OVER fifty per cent of Australian resource industry employers have recorded increased concerns over union entry requests into their businesses according to a recent business survey.
Research undertaken by the resource industry employer group Australian Mines and Metals Association (AMMA), in conjunction with the RMIT University School of Economics, Finance and Marketing, was conducted over the six month period to October 2010.
AMMA Chief Executive Steve Knott said it was clear from the survey’s findings the Fair Work Act’s more extensive right of entry provisions was allowing more unions to enter more worksites more frequently − whether there were union members on the premises or not.
“As a consequence we have seen 51.1% of businesses recording increases in unions visiting workplaces. “It is evident union officials are using the fact the Fair Work Act only requires the union to demonstrate a
potential member is present at the business for the union to gain entry for discussion purposes,” Mr Knott said.

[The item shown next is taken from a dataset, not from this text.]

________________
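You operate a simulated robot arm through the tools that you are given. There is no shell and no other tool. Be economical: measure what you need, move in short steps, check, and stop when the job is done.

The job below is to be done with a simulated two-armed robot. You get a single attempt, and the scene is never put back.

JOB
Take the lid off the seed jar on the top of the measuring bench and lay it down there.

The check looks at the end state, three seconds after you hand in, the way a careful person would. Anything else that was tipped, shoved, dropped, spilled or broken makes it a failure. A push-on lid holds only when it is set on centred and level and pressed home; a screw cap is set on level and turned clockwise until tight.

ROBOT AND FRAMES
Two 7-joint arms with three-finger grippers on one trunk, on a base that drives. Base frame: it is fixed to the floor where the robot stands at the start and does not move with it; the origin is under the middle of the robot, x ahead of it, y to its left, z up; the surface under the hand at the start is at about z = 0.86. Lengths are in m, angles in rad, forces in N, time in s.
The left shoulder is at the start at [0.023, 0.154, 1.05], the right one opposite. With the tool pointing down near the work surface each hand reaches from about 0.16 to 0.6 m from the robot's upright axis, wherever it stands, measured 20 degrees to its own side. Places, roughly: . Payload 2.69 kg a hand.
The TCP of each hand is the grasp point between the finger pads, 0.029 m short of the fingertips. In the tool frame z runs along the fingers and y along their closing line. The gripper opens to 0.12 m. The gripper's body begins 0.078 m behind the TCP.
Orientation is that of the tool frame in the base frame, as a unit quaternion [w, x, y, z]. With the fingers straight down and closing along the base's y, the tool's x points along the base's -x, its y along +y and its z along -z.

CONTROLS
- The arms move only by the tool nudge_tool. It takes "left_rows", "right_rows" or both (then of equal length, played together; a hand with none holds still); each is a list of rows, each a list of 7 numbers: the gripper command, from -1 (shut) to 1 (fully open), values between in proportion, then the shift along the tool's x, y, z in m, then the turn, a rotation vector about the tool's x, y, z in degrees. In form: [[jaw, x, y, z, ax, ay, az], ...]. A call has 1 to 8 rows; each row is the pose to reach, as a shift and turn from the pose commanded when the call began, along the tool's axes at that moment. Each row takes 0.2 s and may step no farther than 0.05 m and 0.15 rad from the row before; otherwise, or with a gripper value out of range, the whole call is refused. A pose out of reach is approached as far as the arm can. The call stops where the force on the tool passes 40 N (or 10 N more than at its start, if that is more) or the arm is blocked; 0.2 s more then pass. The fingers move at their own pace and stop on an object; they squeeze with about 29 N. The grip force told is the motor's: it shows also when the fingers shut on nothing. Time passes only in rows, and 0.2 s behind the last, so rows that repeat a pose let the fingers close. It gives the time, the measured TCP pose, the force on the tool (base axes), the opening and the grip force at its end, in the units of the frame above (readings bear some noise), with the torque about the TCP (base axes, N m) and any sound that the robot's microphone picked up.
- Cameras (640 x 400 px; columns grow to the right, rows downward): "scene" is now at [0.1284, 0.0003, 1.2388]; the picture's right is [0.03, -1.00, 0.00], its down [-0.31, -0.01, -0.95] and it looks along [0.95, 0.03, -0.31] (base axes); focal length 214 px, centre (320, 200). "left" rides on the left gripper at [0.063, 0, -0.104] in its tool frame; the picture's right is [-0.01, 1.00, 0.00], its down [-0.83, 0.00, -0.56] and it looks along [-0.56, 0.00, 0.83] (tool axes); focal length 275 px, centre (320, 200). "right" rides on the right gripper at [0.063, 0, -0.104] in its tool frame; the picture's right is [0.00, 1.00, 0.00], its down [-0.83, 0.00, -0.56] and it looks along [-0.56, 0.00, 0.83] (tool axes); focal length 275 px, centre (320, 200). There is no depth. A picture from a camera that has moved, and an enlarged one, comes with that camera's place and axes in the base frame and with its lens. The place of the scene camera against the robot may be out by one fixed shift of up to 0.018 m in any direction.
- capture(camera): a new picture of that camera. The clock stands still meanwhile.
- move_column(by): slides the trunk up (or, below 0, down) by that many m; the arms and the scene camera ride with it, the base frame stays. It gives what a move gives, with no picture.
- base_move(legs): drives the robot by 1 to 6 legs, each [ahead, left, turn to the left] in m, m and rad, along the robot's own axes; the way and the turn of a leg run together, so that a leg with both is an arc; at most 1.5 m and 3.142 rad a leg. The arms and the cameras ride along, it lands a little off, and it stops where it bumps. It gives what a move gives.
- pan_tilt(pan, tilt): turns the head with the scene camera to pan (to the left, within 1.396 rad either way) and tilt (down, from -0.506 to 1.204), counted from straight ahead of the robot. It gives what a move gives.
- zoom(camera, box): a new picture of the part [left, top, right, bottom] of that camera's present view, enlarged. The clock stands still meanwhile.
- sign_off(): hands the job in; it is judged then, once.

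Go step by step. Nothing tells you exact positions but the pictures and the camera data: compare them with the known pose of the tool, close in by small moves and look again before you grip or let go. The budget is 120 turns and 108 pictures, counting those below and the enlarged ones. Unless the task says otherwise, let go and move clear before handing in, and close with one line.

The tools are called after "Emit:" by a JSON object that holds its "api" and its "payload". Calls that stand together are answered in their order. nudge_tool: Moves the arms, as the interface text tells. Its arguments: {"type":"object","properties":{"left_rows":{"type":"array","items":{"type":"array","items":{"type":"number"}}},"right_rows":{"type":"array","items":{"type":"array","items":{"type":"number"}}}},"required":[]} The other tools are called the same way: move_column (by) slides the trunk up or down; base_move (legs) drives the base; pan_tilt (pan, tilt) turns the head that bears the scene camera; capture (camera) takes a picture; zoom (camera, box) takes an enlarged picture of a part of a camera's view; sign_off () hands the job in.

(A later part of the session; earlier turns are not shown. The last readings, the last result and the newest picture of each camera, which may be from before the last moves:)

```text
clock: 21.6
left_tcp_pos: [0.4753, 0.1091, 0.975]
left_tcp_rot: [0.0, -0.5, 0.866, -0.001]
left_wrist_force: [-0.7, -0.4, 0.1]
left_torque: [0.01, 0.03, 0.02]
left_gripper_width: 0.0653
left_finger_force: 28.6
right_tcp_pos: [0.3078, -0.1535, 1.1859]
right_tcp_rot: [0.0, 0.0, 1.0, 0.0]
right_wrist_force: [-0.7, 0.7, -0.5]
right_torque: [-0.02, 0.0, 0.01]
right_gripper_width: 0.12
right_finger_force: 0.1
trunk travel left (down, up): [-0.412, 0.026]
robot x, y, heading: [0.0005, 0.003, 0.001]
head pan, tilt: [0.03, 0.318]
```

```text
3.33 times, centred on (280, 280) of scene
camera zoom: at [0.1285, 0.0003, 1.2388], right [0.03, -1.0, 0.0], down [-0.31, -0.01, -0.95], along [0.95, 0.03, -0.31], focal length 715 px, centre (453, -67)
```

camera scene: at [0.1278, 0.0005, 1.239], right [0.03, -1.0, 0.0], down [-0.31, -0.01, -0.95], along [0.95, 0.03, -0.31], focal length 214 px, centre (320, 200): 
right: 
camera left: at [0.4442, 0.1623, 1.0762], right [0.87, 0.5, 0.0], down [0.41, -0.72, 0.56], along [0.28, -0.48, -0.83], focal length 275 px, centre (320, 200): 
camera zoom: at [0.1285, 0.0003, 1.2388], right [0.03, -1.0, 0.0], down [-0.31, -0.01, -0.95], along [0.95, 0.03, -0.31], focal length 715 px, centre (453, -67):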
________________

“Many visits reported were union membership fishing expeditions, resulting in valuable resources being diverted to chaperone union officials around complex worksites.”
Mr Knott said while union officials must follow a formal procedure in order to gain entry, there was some initial uncertainty amongst employers about the procedure.
“Even as employers get used to the new system, the reality is union visits have become more commonplace which in turn is demanding of more and more management resources,” he said.
Over the six months of the survey period the number of businesses receiving weekly and monthly visits from union officials rose dramatically from 17.5% to 29.4%
“What is of significant concern to AMMA, is in the period since this survey was conducted, certain unions have foreshadowed they are commencing a more aggressive membership drive over 2011, targeting businesses and sites they had not previously entered.
“If these union visits were based on boosting productivity and ensuring safety then most fair-minded employers wouldn’t have a problem.
“But when we are seeing health and safety being used as a mere guise to recruit members and promote the union’s own interests, then this makes employers question the time and resources involved.
“If this destabilising trend continues then it will be incumbent upon the Parliament to amend the Fair Work Act to protect and promote productivity across the resource industry.” Mr Knott said.